** Start Text shown **
Watching one of the best Super Bowl games ever (go, Patriots!), I was reminded of the importance of sticking to the basics even when the outcome is uncertain. So I thought this would be an appropriate time to remind everyone of the fundamentals of financial planning.
It can be very easy to get distracted by all the noise in the media as well as from your friends and colleagues. But the reality is that last year was a great year for large-cap US stocks (the S&P 500). The index was up 13.7 percent. Many individuals are wondering why their portfolios did not come close to getting that rate of return.
They ask: Should we make changes and be more aggressive? Should we get rid of bonds or international stocks?
Before doing anything, keep in mind these 3 Financial Rules of Thumb:
- Rule #1: Stay diversified and do not chase returns. Historically that has worked very well. You may never get the best returns, but typically you will get what you need to meet your goals, usually with significantly lower volatility.
- Rule #2: Stay within your risk tolerance. Chasing returns usually
upsetsor dramatically alters the portfolio volatility potential. Most people do not even notice volatility when the market is going up, but what about when it’s going down? The S&P 500 lost 49 percent between March 2000 and October 2002. It also lost 56 percent from October 2007 to March 2009. And let’s not forget about the 22 percent drop in one day in 1987. Would you be comfortable with that drop and be patient enough to let the portfolio recover without selling?
- Rule #3: Now is the time to be self-disciplined, stick to your plan, and re-balance. Based on 2014 growth, most people are now overweight in large-cap US stocks and real estate. Take the overweight positions and redistribute into the areas where you are probably underweight (for example, international and emerging markets stock). Sell things as they are going up and buy things as they are going down.
** End Text shown **
§ Given request 1: Only one span of the listing below is wanted: the lines from the one with "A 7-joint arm" through the one with "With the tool", reproduced exactly, both ends kept.
** Start Information provided **
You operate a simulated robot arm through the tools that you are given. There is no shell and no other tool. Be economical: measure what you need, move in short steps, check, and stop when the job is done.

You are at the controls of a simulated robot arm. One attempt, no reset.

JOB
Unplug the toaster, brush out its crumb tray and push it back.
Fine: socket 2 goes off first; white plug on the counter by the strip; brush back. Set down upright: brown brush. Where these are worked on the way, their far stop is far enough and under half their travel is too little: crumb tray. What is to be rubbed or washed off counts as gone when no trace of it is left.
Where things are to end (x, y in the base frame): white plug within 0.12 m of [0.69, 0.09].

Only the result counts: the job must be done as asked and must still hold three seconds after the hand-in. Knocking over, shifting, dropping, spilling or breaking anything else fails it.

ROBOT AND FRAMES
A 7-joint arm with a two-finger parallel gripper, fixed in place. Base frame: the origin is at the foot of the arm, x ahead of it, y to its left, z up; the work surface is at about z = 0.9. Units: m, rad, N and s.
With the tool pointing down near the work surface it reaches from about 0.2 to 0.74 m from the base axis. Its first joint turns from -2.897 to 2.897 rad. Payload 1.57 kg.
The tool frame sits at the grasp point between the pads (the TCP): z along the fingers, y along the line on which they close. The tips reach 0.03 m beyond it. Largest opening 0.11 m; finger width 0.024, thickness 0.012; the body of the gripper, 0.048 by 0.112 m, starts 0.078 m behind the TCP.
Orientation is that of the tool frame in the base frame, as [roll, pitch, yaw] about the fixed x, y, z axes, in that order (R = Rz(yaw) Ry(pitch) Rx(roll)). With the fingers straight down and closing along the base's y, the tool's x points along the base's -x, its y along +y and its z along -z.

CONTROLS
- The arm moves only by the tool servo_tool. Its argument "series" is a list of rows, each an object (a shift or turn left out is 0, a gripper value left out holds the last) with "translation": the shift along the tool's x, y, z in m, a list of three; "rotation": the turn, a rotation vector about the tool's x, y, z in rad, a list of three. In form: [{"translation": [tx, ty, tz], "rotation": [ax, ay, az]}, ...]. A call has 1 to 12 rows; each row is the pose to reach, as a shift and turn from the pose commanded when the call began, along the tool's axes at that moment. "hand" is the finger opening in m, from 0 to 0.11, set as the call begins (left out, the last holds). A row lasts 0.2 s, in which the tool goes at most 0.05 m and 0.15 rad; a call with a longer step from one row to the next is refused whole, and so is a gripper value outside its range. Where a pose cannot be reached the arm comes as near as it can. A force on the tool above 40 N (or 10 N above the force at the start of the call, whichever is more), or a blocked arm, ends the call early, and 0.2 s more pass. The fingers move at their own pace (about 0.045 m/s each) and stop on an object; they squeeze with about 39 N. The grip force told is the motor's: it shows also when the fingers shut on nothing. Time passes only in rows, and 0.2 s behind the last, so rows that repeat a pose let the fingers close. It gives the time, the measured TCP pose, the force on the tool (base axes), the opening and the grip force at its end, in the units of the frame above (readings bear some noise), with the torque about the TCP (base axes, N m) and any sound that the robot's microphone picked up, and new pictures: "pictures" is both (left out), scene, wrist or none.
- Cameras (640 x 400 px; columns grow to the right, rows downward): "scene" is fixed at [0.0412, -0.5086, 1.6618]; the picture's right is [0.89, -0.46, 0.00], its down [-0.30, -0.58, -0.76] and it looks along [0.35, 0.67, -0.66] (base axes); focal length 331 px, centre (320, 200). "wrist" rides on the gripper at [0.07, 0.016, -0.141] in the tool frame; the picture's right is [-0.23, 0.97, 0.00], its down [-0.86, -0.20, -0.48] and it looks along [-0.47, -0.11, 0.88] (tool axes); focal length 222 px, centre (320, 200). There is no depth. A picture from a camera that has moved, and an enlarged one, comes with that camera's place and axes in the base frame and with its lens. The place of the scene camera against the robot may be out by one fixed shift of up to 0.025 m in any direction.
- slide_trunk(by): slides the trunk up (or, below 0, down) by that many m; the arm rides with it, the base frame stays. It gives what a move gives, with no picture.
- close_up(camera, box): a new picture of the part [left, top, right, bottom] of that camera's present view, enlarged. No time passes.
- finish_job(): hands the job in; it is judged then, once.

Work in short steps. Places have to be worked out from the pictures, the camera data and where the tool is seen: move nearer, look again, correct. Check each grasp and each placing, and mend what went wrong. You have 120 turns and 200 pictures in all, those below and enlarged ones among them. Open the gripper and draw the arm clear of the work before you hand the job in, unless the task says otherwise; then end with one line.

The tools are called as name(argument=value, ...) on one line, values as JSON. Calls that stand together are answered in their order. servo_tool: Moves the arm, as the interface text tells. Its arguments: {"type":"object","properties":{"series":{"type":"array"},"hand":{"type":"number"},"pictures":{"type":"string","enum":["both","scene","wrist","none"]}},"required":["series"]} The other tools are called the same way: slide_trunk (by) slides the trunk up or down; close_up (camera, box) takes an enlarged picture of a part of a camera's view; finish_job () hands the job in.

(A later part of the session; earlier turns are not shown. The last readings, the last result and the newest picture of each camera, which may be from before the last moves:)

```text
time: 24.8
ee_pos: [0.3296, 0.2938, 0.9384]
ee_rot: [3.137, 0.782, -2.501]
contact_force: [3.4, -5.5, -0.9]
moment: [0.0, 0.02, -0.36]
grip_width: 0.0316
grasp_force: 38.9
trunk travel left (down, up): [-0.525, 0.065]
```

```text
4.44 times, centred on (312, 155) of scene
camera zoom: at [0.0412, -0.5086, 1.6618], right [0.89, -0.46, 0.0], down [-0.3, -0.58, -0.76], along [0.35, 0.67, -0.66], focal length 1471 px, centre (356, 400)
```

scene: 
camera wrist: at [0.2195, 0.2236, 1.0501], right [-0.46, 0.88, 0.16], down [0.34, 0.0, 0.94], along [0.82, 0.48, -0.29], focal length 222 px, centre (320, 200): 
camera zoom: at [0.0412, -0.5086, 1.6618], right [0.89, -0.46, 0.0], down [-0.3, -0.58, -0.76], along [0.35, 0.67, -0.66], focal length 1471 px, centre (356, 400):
** End Information provided **
§ Given request 2: Make a faithful copy of the text shown.

§ Exercise response 1:
A 7-joint arm with a two-finger parallel gripper, fixed in place. Base frame: the origin is at the foot of the arm, x ahead of it, y to its left, z up; the work surface is at about z = 0.9. Units: m, rad, N and s.
With the tool pointing down near the work surface it reaches from about 0.2 to 0.74 m from the base axis. Its first joint turns from -2.897 to 2.897 rad. Payload 1.57 kg.

§ Exercise response 2:
Watching one of the best Super Bowl games ever (go, Patriots!), I was reminded of the importance of sticking to the basics even when the outcome is uncertain. So I thought this would be an appropriate time to remind everyone of the fundamentals of financial planning.
It can be very easy to get distracted by all the noise in the media as well as from your friends and colleagues. But the reality is that last year was a great year for large-cap US stocks (the S&P 500). The index was up 13.7 percent. Many individuals are wondering why their portfolios did not come close to getting that rate of return.
They ask: Should we make changes and be more aggressive? Should we get rid of bonds or international stocks?
Before doing anything, keep in mind these 3 Financial Rules of Thumb:
- Rule #1: Stay diversified and do not chase returns. Historically that has worked very well. You may never get the best returns, but typically you will get what you need to meet your goals, usually with significantly lower volatility.
- Rule #2: Stay within your risk tolerance. Chasing returns usually
upsetsor dramatically alters the portfolio volatility potential. Most people do not even notice volatility when the market is going up, but what about when it’s going down? The S&P 500 lost 49 percent between March 2000 and October 2002. It also lost 56 percent from October 2007 to March 2009. And let’s not forget about the 22 percent drop in one day in 1987. Would you be comfortable with that drop and be patient enough to let the portfolio recover without selling?
- Rule #3: Now is the time to be self-disciplined, stick to your plan, and re-balance. Based on 2014 growth, most people are now overweight in large-cap US stocks and real estate. Take the overweight positions and redistribute into the areas where you are probably underweight (for example, international and emerging markets stock). Sell things as they are going up and buy things as they are going down.